Target: A Bull’s Eye View From a Former Fan

The Target REDcard

“Carta Roja!”, I heard the manager chant in conspicuous fashion as she passed by my checkout line. Seriously? Did she just tell the cashier to push the Target REDcard onto an unsuspecting customer…in Spanish? Little did she know that my Latino ears picked up on the cheap shot and though I wanted to quip back with an “Alo? Don’t you see that I’m standing right here?”. I let the moment pass and instead told the embarrassed cashier that her manager should have used more discretion in front of customers. I then unsuccessfully tried to corner her into confessing whatever incentives she received for peddling off REDcards but she wouldn’t squeal.
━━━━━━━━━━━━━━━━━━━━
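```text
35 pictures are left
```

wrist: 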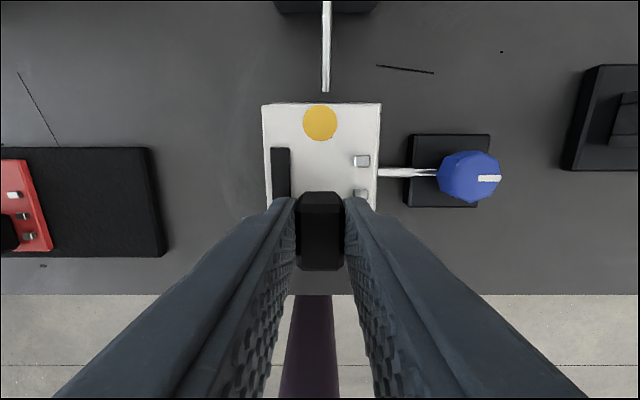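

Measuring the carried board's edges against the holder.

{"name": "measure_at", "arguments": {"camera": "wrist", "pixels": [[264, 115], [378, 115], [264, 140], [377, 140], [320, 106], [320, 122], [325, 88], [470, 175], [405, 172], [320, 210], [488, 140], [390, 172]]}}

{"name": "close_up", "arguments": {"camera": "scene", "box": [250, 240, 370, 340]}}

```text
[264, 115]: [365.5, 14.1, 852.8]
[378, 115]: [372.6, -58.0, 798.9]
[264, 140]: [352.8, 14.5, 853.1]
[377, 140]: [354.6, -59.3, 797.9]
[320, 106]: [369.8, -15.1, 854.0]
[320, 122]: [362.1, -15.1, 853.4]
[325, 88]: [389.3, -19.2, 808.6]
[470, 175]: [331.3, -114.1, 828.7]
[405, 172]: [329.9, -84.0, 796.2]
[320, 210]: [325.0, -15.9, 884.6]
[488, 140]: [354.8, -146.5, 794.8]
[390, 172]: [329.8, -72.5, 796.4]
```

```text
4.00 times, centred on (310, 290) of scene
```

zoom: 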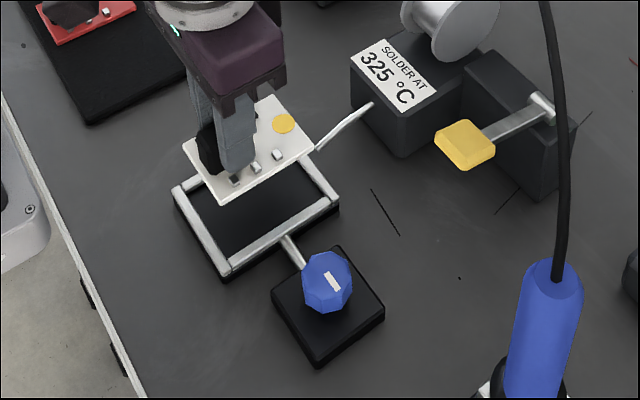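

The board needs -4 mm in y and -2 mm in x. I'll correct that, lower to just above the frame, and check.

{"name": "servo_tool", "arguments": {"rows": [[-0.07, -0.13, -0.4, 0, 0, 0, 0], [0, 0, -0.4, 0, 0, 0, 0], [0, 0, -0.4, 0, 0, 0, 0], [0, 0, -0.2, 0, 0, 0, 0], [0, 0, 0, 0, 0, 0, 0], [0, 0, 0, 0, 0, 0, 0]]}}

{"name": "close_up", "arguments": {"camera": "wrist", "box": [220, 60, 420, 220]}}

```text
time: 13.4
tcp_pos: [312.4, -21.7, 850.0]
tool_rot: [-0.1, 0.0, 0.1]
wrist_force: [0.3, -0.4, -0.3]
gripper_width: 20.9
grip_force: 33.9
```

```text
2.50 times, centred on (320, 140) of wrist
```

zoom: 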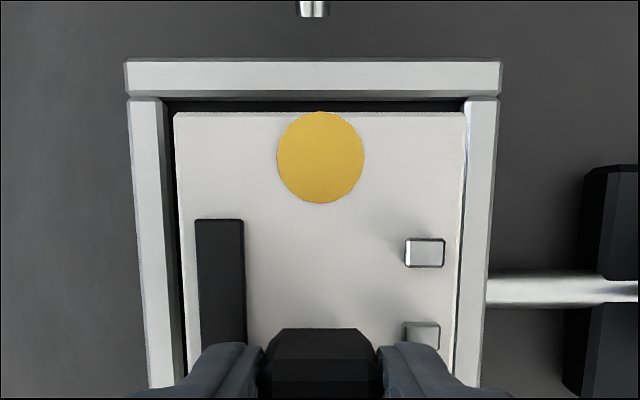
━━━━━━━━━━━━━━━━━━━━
Certainly they get some kind reward because why else would these cashiers be so pushy? I’m pretty burnt out on the “Would you like to save some money today by signing up for our Target Debit card? “ If you politely decline, they proceed with their canned spiel about how it’s not a credit card and you get 5% discount and free shipping. It sounds great, but what’s the catch? Their typical response implies that Target hopes to attain customer loyalty by having customers tap into their credit line. Excuse me? I don’t need a card to prove my fidelity to these people. I drop at least $100 per week at Target (at least that’s all I’m confessing!). They have my loyalty. Or they did….

Please understand that for me, the red bull’s eye logo used to be a beacon of all that was right in the world. I know many of you get what I’m talking about. On the way to a party and you need a new top? No problem, just step through those sliding doors and take a sharp left or right, depending on floor plan, and voila! Need to replace your worn out doormat AND you’re low on organic milk? Target run! Your kids are stir-crazy and need an air-conditioned outing? Popcorn and ICEE’S at Target, everyone! I literally have felt the calming effects of serotonin flow through my body when traveling down the highway and catching the famous bull’s eye sign from a distance. Imagine my euphoria when right next to the bull’s eye stands the twin-tailed Starbuck’s siren. I often use Target as a pit stop on road trips as alternatives to convenience stores and fast-food joints. Hello, my perfect cup of double-tall, half-caff, one-Splenda latte and hello my little oasis of dollar store awesomeness. Just ask any Target-lover about the magical corner of goodies right next to the Starbucks. Yes! You know exactly what I’m talking about. This is consumerism glory at its finest.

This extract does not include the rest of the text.